例えば、業績不振のため事業廃止又は6ヶ月以上休業しているとき等が、
該当する可能性があります。
Ⅳ 役借増加の対応策
役借が増加し過ぎれば減少策を取ります。
その対策例は下記の通りです。
ⅰ 債務免除
役借は役員が会社に貸したお金ですが、
貸した役員が返してもらわなくて良いと判断すれば、
もう借入金ではないので、返してもらわなくて良い部分を減少させられます。
ただし、下記の点に注意です。
(1) 債務免除部分が全額益金に算入される(債務免除益)。
債務免除(役員から見れば債権放棄)は、
繰越欠損金(過去の累積赤字相当額。以下同じ。)の範囲内で行うのが一般的です。
繰越欠損金の範囲内であれば、
法人税等(法人税、事業税、住民税の総称。以下同じ。)が増えません。
しかし、繰越欠損金の範囲を超えると、法人税等が増えます。
更に、繰越欠損金の範囲内であっても、繰越欠損金が損金算入されず、
債務免除益に対してそのまま法人税等がかかる可能性があります。
(根拠は法人税法施行令第117条、法人税基本通達12-3-1)
一部抜粋しますと、「債務の免除等が多数の債権者によって協議の上決められる等
その決定について恣意性がなく、かつ、その内容に合理性があると認められる
資産の整理があったこと。
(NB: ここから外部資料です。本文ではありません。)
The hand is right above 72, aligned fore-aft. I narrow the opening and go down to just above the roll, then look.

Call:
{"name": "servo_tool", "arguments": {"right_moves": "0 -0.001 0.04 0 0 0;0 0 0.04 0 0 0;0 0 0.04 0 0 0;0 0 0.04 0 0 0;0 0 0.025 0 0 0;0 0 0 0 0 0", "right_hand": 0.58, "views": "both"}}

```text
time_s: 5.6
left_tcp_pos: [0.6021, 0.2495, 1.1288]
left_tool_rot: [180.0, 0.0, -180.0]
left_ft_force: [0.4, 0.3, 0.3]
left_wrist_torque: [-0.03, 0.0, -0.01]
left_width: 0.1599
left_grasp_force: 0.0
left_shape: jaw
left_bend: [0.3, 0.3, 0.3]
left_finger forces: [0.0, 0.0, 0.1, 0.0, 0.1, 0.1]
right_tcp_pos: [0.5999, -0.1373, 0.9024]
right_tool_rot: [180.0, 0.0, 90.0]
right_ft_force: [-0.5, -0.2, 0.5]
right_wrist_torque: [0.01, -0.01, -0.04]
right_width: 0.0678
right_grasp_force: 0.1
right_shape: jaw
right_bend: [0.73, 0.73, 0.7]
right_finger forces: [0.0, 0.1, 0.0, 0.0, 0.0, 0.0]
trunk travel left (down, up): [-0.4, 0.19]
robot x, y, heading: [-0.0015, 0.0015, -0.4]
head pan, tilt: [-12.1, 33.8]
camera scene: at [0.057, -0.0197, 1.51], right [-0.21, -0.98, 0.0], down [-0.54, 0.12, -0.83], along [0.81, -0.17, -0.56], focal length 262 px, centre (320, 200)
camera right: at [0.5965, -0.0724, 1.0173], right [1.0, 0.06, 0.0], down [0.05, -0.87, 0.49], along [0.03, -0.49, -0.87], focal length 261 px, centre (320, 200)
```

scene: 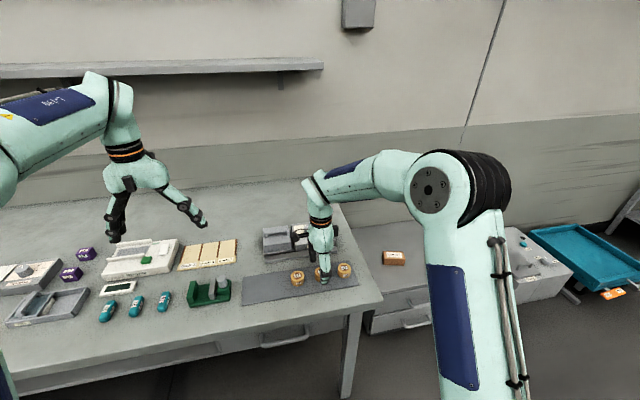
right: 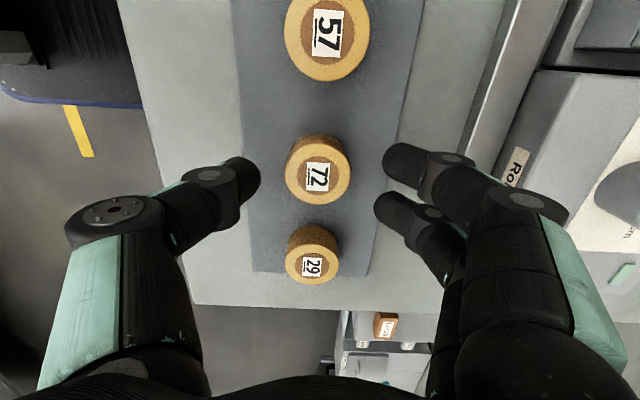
」等が、繰越欠損金が損金に算入される要件となります。
(2) 書類の整備
少なくとも債権放棄の通知書が必要です。
その通知書に債権者(役員)が押印し、
債権放棄の理由も明らかにすることが必要です。
(3) 贈与税の恐れ
債務免除益を計上すると、会社の価値が上がるので、会社の株価が上がります。
役借の借入先と株主が完全一致(例:社長1人からの借入金で株主も社長のみ)
するときは、貸主が貸付金放棄損を計上することになりますので、
株価の上昇≒貸付金放棄損となり、贈与税の恐れはまずありません。
しかし、役借の借入先と株主が一致しない
(例:社長の親からの借入金で株主が社長のみ)ときは、
損を計上するのは親ですが、株価の上昇による恩恵を受けるのは社長なので、
社長が何もしないで経済的利益を得ることになり、贈与税がかかる恐れが出ます。
特に贈与税は基礎控除が110万円しかないなど
相続税に比べて遥かに税金がかかりやすいので、注意が必要です。
ⅱ DES(Debt equity swap){デス(デット・エクイティ・スワップ)}
DESとは、負債を資本金に振り替えることです。
このとき、役借は回収可能額に基づき評価されますので、
回収可能額が帳簿価額より低いと、債務消滅差益が出ます。
例えば、500万円の役借を資本金に振り替えたが、
その役借が200万円しか回収が見込めないとき、
差額の300万円が債務消滅差益となり、法人税等が増えます。
なお、役員が法人に出資し、法人がその出資で得たお金で役借を返済するという
疑似DESという方法もあります。
この場合、「増資→返済」という手続きを踏みますので、上記のDESと異なり、
債務消滅差益が出ず、法人税等が増えないというメリットもあります。
ただし、租税負担の減少のみが目的なら、この処理が否認され、
通常のDESと同様に債務消滅差益が計上され、法人税等が増える可能性もあります。